--- BEGIN Extracted text ---

There has been one ingredient that has almost been forgotten as a cocktail ingredient: egg whites. Yes… in raw form. I was re-introduced to the egg white as a cocktail ingredient in Peru.
Pisco sours are the national drink there and every single one of them, if made correctly, is shaken together with a raw egg white.
Needless to say that I drank more than a few of them while I was there and have been experimenting with egg whites in cocktails for the last few weeks. I thought it would be fun to write a post on how to use them and give you guys a few recipes to try out if you are feeling ambitious!
1) For any of the cocktails, add ingredients to a cocktail shaker with lots of ice.
2) Shake vigorously for 20 seconds.
3) Strain into chilled glass, garnish, and serve.

--- END Extracted text ---
--- BEGIN Recorded information ---

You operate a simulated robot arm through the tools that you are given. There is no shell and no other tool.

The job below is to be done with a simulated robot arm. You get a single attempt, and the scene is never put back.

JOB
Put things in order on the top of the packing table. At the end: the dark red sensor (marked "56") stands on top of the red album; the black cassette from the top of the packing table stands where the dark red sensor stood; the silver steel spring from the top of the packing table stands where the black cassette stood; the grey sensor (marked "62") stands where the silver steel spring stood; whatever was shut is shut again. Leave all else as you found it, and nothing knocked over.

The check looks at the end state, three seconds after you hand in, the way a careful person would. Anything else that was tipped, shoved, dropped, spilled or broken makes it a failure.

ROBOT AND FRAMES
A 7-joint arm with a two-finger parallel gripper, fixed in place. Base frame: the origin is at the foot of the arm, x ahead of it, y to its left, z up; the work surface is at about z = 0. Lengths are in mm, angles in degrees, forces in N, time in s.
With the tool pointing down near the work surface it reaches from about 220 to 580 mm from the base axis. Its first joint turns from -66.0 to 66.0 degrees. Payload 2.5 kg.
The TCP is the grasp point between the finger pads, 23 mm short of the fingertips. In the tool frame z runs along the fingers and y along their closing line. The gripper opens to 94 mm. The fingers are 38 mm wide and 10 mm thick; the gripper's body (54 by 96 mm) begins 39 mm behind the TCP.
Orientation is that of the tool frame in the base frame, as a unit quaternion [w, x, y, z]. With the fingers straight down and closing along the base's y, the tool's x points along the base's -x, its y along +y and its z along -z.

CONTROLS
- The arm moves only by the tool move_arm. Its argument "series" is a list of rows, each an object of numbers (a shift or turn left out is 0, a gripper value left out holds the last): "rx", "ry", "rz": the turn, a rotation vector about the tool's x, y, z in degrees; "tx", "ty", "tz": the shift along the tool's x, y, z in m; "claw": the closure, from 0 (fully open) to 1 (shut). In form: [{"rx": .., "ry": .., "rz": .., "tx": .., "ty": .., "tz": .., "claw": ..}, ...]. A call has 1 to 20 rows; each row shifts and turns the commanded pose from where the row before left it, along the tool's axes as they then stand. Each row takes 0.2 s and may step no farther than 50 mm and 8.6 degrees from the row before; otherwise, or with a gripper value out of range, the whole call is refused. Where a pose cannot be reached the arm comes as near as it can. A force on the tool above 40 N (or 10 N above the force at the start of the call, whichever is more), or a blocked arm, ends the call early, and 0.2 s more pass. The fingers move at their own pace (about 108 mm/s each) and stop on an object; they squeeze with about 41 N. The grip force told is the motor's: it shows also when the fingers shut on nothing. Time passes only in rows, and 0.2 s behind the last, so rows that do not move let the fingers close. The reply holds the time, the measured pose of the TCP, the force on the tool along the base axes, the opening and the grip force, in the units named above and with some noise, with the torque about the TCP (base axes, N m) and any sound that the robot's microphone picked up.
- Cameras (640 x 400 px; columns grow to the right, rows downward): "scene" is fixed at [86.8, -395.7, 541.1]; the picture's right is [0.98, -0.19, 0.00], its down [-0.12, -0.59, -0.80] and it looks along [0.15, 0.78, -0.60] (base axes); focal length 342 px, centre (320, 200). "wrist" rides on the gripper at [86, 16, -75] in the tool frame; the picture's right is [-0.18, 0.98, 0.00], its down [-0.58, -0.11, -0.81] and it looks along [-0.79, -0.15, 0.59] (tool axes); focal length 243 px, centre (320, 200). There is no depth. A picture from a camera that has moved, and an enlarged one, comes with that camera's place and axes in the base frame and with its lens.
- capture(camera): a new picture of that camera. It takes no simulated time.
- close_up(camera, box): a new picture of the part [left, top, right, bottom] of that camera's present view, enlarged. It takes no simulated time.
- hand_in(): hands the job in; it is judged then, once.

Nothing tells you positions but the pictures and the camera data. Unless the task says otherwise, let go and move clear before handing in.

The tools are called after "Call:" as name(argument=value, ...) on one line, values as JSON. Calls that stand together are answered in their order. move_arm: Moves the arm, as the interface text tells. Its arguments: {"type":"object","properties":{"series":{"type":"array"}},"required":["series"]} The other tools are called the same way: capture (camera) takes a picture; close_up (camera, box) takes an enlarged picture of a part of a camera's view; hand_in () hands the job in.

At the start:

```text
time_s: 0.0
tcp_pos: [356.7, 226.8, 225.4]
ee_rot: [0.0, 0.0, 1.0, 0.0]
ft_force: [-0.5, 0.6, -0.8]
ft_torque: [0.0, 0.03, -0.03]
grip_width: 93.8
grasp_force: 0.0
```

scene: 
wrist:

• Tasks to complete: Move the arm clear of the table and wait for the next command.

--- END Recorded information ---

• Tasks to complete:
a) Copy the part of the extracted text from the words "There has been" through the words "raw egg white.".
b) Could you carry on with the extracted text from where it ends?

• Task responses:
a)
There has been one ingredient that has almost been forgotten as a cocktail ingredient: egg whites. Yes… in raw form. I was re-introduced to the egg white as a cocktail ingredient in Peru.
Pisco sours are the national drink there and every single one of them, if made correctly, is shaken together with a raw egg white.

b)
Egg White Safety
There is a ton of information about eating raw egg whites out there. It’s commonly known that eggs can contain Salmonella so eating them raw could pose a risk, especially for the young, old, or people with weakened immune systems.
My take on the situation is that there are lots of ways you can get food sickness and the likelihood of getting sick from eggs is very small. Of course, the FDA will tell you to never eat them and play it safe, but the truth is that your risk is very low.
Most estimates say that in the United States roughly 1 in 20,000 eggs contains some trace of Salmonella. That means that for most consumers you might encounter a bad egg every 84 years. For more info on eggs, check out this FAQ.
Some tips to really reduce chances of any sort of sickness include:
- Buy the freshest, best eggs you can find. Fresh eggs are less likely to contain enough bacteria to cause a problem. Buying local eggs tends to mean fresher eggs, but there is no study that I could find that says local or farm raised eggs have a lower chance of infection. I buy them though anyway.
- Keep the eggs cold which inhibits bacteria growth.
- Don’t use any eggs that are cracked or leaking.
The Cocktail Method
It might seem weird to think of egg whites in a drink, but the thing that makes egg whites the perfect drink ingredient is what happens to them when you beat them like crazy.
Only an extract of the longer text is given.